In 2002, Senator Dodd made a big mistake: he trusted George W. Bush’s assertion that there was slam-dunk evidence of large numbers of weapons of mass destruction in Iraq. Assuming that George W. Bush knew best given the classified data available to him, Chris Dodd voted to give George W. Bush authorization to go to war against Iraq. That was a mistake. A big mistake. A huge mistake. A tremendous mistake.
But now this is 2007, and Senator Dodd has been asked again to give George W. Bush the benefit of the doubt when Bush tells him and other members of Congress that the President absolutely must have the power to spy on Americans without a warrant in order to stave off a terrorist attack … but won’t share the proof that such powers are necessary, and won’t even tell the Congress what sort of spying on American has been done. He has the proof, and he has the need, Bush says, and he could show you the proof and the need if he wanted to, but he doesn’t want to, because of the terrorist threat that’s so huge it demands unprecedented power but so classified the Congress can’t see evidence of.

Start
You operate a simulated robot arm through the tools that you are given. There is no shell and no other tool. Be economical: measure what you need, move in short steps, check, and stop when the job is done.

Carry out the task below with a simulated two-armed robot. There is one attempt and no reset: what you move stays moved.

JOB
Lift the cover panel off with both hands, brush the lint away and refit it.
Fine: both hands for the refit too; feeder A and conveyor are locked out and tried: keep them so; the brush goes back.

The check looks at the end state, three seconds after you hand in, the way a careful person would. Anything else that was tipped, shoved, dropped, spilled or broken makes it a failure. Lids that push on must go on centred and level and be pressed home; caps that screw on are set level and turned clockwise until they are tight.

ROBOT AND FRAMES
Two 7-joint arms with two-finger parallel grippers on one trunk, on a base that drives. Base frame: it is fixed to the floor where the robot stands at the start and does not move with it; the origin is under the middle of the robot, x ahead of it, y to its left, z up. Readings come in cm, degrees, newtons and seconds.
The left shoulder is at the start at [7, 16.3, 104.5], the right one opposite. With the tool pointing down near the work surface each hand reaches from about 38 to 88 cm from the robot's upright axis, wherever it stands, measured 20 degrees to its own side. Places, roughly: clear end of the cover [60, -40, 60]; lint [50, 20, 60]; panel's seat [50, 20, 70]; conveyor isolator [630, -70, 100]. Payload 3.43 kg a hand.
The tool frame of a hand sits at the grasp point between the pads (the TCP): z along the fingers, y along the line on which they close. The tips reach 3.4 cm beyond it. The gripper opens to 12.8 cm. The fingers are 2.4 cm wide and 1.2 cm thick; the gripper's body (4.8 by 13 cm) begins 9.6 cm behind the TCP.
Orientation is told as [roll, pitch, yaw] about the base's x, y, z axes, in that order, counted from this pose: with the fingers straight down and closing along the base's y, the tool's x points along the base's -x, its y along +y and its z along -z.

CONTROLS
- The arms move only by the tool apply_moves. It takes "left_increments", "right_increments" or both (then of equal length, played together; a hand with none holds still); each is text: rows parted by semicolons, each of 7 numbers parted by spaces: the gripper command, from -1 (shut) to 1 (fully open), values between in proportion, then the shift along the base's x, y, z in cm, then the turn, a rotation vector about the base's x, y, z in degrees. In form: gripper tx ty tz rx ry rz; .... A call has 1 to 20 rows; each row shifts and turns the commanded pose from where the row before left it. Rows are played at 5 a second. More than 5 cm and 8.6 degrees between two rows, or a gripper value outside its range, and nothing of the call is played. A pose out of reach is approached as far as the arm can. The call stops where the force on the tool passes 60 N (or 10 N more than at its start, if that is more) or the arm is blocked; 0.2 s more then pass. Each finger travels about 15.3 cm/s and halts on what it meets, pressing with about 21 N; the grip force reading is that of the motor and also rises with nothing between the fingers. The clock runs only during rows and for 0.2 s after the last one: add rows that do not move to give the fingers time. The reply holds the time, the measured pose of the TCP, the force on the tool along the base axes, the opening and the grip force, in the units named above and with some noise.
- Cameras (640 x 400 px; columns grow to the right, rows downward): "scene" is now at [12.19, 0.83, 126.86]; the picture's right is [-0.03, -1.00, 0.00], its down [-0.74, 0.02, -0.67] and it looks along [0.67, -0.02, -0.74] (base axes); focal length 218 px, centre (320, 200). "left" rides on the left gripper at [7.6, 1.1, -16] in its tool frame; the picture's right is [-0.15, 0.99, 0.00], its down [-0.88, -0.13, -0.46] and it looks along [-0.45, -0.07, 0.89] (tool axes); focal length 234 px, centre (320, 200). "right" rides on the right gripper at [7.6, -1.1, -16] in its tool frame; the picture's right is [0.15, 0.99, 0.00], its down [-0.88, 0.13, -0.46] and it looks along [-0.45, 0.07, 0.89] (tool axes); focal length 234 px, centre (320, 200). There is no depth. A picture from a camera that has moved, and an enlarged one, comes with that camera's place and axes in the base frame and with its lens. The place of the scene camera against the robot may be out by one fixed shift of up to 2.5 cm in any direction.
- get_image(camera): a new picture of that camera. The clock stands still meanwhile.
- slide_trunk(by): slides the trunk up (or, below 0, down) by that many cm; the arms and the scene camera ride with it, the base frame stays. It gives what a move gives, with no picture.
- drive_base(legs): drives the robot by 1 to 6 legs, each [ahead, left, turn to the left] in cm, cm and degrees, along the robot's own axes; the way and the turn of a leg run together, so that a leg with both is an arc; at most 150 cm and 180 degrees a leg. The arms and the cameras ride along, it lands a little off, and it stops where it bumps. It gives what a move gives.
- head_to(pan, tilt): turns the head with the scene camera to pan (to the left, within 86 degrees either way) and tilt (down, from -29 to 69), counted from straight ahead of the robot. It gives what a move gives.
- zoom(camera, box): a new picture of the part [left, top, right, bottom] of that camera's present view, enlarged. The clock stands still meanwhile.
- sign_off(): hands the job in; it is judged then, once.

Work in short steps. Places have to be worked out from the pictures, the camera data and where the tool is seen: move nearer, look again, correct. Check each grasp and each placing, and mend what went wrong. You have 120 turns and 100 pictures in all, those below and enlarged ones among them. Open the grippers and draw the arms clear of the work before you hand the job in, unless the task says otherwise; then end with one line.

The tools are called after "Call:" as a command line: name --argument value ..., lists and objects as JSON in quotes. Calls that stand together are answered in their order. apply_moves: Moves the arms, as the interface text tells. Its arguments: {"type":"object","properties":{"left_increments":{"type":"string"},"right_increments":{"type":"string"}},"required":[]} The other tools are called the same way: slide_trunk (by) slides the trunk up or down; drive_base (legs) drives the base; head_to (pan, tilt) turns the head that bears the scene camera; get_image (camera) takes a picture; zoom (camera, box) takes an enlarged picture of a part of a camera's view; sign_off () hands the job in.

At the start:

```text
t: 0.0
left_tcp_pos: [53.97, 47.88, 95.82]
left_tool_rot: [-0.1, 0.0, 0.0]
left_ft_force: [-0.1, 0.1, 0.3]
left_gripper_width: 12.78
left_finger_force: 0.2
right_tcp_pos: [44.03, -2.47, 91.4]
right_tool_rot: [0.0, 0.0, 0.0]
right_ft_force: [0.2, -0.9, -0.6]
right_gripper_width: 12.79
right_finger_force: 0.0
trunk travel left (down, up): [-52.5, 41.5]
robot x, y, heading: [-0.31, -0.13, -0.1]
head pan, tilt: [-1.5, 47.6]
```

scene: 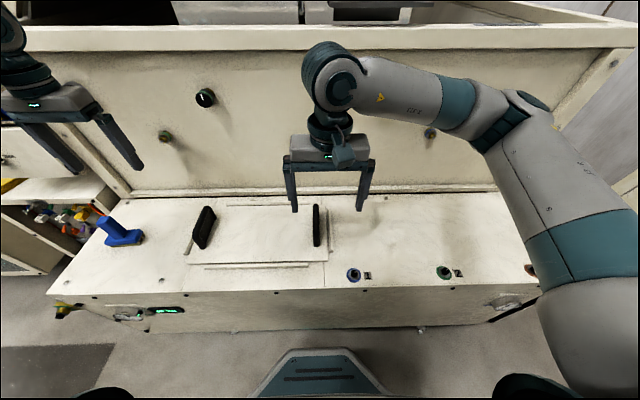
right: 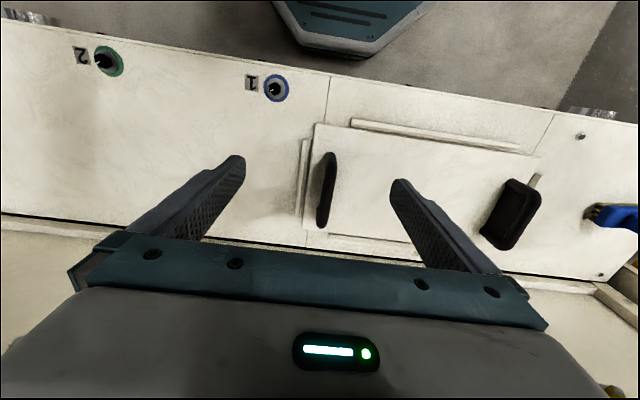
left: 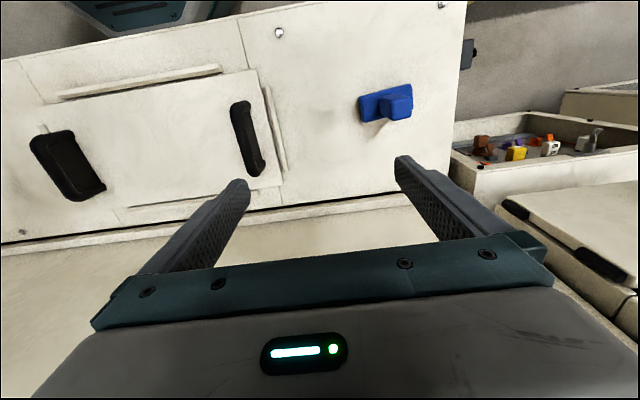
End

It’s a circular argument with no basis in reality provided. It’s ridiculous on its face. But the majority in the Congress, I’m sad to say, is falling for George W. Bush’s ruse all over again. They are unwilling to learn from their past mistakes. It is the hallmark of a progressive politician that she or he is willing to reconsider past positions, is willing to engage in re-examination of evidence, of logic and of principles. Every person makes mistakes. A progressive should engage in an examination of past mistakes for flaws in thinking and flaws in evidence. That’s part of what makes a progressive part of the “Reality-Based Community” that the Bush administration once so mockingly derided.
When you examine the past and the present of the presidential candidates, it would be ideal to find a candidate who has always been right on every issue. But although some candidates may protest otherwise, you’ll never find such a candidate no matter how hard you keep looking. What’s more important to look for is the pattern in how a candidate has gone about making decisions in the past. Has she or he followed the herd or questioned authority? Has she or he relied on sound bites or sound thinking? When a candidate has shifted position, why? Is your candidate capable of learning and growing while maintaining adherence to the principles that work best and matter most? These aren’t easy standards for a candidate to satisfy. But then again, leading the most powerful nation on the globe is not an easy job.